Industrial Impact of Artificial Intelligence and 5G

7Apr - by aiuniverse - 0 - In AI-ONE


ARC’s Harry Forbes, Research Director for Automation, interviewed Christine Boles, Intel’s Vice President of the IOT Group/General Manager, Industrial Solutions Division, at the ARC Industry Forum in Orlando.  Discussions ranged from Intel’s position in the value chain for industrial systems, new technologies, and AI in manufacturing.   Intel is a provider of many products and technologies, with an ecosystem of partners that utilize their solutions.  These partners, who are typically industrial OEMs or IT OEMs, ultimately bring those solutions to manufacturers, utilities, etc.  This post highlights the key points and takeaways of their discussion.  The interview can be viewed here and/or on YouTube.

Industrial Impact of New Technologies

From an industrial perspective, first you have to consider the direction in which the factories are heading, explained Christine.  “Factories are really on a path to more autonomous types of operations,” she said.   So, the technologies deployed should help the factories achieve their objectives.  Artificial intelligence (AI) is one of the big areas.  But one has to understand “how to utilize technologies, like machine vision, machine learning, and even getting into the deep learning, to really know what’s happening in an operation step, and then make those adjustments,” said Christine.  In her opinion, the other technology that’s really going to change things is 5G, and having the capability for a wireless infrastructure to help with that flexibility in more autonomous factories. 

Artificial Intelligence and 5G in the Industrial Space

“Artificial intelligence has entered many diverse market segments today,” said Christine.  “And, it’s even happening in factories relative to machine learning and bringing those insights onto the factory floor,” she said.  Citing an example, she said that edge insight software was developed, utilizing Intel processor technology underneath the OpenVINO* toolkit, and that helps optimize those functions for the hardware and insight software.  Many companies and system integrators have deployed this technology.  In the automobile industry, an aluminum die-cast manufacturer for transmission parts previously could detect 60 percent of the defects through manual inspections.  By utilizing a machine vision and machine learning, they are now getting close to 100 percent defect detection at any given process step.  Further, she said that the customer is now considering applying this across the line and expanding the capability for different functions –  using the same platform, but with different algorithms.

*OpenVINO toolkit facilitates the optimization of a Deep Learning model from a framework and deployment using an inference engine onto Intel hardware.

Artificial Intelligence and 5G in Manufacturing

“AI in manufacturing is in its early stages, relative to manufacturers realizing what they can do with it.  But I actually think it’s ready, relative to utilizing that learning at the edge, close to the operations,” said Christine.  Industrial adoption is already happening in a manner that companies get those insights close to the places they need them.
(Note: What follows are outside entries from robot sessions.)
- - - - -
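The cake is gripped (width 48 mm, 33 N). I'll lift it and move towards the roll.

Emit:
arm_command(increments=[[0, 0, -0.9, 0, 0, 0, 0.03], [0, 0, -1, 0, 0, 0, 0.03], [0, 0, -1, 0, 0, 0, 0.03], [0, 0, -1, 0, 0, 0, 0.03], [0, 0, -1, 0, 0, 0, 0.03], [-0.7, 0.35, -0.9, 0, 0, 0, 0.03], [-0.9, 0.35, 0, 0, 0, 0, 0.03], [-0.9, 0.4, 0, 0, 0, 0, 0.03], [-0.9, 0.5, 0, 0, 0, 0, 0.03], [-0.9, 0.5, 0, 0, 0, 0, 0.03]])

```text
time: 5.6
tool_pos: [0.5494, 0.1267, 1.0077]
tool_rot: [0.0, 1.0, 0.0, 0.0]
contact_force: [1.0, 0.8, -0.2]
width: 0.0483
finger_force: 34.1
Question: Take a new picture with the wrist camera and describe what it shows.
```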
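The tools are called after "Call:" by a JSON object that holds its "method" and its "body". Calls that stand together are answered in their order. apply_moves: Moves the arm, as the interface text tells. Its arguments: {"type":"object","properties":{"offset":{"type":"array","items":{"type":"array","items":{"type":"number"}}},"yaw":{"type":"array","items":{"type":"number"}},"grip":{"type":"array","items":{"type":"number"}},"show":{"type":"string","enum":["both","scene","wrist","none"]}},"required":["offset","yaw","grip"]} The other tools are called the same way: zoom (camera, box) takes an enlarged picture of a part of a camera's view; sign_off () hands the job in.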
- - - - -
However, these AI solutions will become more widespread in manufacturing when manufacturers are willing to bring in that capability, explained Christine.  It’s also going to be a learning process.  Manufacturers are bringing data science capability into their operations and realize what needs to be done.  She believes that “When you have both the workforce and the technology, it’s going to start happening more and more.”

“5G is going to take a bit longer (few years) to be adopted, because it requires the next generation specification with the industrial capabilities in it,” said Christine.  However, 5G will help factories become more flexible.

The 5G Benefits

Harry asked,  “Could you drill into that a little bit more? What do you see 5G adding versus Wi-Fi?” Christine responded that manufacturers see the benefit of a private 5G network.  However, it’s not a 5G versus Wi-Fi situation.  “Now, there are some of those capabilities coming into the Wi-Fi space.  So I do believe we’re going to actually have them working together.  And they’re going to be working together on more deterministic operations in a wireless approach.”